The researchers measured protein-evolution rates by counting the number of amino-acid changes in the protein, then scaling it to the amount of evolutionary time taken to make those changes.
“When we plotted data on the evolution rate of the semenogelin protein against the level of female promiscuity, we saw a clear correlation whereby species with more promiscuous females showed much higher rates of protein evolution than species with more monogamous females,” said Lahn.
It is well known that chimps have bigger testes relative to their body size than humans, who themselves have relatively bigger testes than gorillas. Humans are halfway between promiscuous chimps (who will copulate frequently, going for pretty much anything with a pulse) and gorillas (who, being physically able to defend their females from other males, copulate far less frequently). But this is the first time that sexual competition has been shown to produce different genetic effects.

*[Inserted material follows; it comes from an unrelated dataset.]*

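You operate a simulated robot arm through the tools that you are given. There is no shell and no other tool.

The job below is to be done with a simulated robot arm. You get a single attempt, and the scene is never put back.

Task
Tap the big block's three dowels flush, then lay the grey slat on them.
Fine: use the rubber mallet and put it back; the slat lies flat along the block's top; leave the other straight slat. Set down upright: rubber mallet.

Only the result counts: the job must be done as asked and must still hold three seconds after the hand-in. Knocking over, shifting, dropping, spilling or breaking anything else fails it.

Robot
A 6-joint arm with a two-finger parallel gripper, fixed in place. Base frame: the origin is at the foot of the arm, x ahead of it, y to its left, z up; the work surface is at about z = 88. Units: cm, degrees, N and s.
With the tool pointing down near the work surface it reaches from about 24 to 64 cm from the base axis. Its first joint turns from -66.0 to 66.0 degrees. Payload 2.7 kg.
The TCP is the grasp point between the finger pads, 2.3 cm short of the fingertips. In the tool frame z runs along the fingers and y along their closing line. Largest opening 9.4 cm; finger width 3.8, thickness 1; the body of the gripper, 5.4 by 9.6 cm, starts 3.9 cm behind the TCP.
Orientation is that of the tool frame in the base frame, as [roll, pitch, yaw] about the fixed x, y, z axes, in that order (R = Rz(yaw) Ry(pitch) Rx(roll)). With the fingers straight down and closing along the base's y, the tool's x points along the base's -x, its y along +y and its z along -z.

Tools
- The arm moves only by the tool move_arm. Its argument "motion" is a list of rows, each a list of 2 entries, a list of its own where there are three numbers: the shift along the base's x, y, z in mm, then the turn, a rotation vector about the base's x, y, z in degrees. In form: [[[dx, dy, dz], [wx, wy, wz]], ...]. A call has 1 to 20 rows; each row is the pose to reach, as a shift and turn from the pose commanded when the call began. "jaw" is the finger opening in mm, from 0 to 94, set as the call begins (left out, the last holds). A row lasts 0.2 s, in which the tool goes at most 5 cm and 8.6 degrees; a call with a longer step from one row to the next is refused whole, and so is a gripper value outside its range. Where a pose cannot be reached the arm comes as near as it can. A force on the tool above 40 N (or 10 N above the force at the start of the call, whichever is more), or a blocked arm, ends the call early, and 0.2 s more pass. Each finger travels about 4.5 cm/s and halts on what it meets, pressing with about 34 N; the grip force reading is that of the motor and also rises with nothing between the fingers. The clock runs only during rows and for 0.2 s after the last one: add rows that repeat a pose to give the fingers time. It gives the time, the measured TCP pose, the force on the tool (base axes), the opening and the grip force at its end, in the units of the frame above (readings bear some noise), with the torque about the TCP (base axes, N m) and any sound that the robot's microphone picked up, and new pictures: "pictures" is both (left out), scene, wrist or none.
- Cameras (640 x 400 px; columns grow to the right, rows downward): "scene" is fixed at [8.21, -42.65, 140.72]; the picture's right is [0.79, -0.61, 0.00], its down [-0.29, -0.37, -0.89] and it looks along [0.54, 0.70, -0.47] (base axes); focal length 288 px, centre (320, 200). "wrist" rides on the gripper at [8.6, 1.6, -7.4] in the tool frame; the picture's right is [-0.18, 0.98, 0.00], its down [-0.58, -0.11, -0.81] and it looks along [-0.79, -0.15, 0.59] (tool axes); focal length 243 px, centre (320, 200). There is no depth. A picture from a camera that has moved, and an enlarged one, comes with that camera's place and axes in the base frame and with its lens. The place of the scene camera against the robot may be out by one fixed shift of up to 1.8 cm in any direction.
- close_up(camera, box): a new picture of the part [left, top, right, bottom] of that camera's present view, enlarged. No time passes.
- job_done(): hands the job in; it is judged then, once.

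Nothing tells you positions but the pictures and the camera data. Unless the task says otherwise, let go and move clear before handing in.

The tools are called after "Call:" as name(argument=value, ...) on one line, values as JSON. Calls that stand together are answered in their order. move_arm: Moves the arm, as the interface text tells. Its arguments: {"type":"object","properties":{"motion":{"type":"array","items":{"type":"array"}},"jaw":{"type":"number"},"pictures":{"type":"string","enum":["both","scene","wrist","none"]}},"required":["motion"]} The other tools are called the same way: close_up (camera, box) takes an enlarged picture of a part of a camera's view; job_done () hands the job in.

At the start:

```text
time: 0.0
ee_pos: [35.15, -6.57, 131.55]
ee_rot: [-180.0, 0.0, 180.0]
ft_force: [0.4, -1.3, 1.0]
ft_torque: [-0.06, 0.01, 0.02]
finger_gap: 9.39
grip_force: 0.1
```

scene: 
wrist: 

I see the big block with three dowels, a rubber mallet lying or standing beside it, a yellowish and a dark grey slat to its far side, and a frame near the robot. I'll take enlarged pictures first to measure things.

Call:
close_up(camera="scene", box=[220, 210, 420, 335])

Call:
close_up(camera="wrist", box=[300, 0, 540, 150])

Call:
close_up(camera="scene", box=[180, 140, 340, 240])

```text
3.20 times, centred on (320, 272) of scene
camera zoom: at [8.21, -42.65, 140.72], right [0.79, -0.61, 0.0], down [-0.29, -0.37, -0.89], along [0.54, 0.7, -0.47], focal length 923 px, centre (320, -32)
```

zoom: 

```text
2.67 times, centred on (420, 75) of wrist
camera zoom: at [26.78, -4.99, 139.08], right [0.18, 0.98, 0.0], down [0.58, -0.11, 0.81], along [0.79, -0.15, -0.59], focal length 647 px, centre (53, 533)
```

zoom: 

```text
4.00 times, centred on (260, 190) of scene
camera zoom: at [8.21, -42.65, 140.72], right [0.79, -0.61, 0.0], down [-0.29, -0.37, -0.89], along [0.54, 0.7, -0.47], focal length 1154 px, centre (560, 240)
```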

Lahn likened the high speed of genetic change to an “arms race” between males: “The genes have to adapt faster for any given male to gain an edge over his competitors,” he said.
Work such as this is to be welcomed. Not only do we now know that the rate of genetic change correlates with the intensity of sexual selection, but we are forcibly reminded of how we evolved. We are closely related to chimps and gorillas, and the size of male humans’ testes and the rate of evolutionary change of their semen proteins is governed by the same principles that govern theirs.
It’s easy enough to think that humans are exempt from the rest of nature; this mentality is deeply embedded in our culture — in Western culture, at least. Anything that snaps us out of this view is a good thing, even something as frankly weird and apparently obscure as the thickness of primate semen.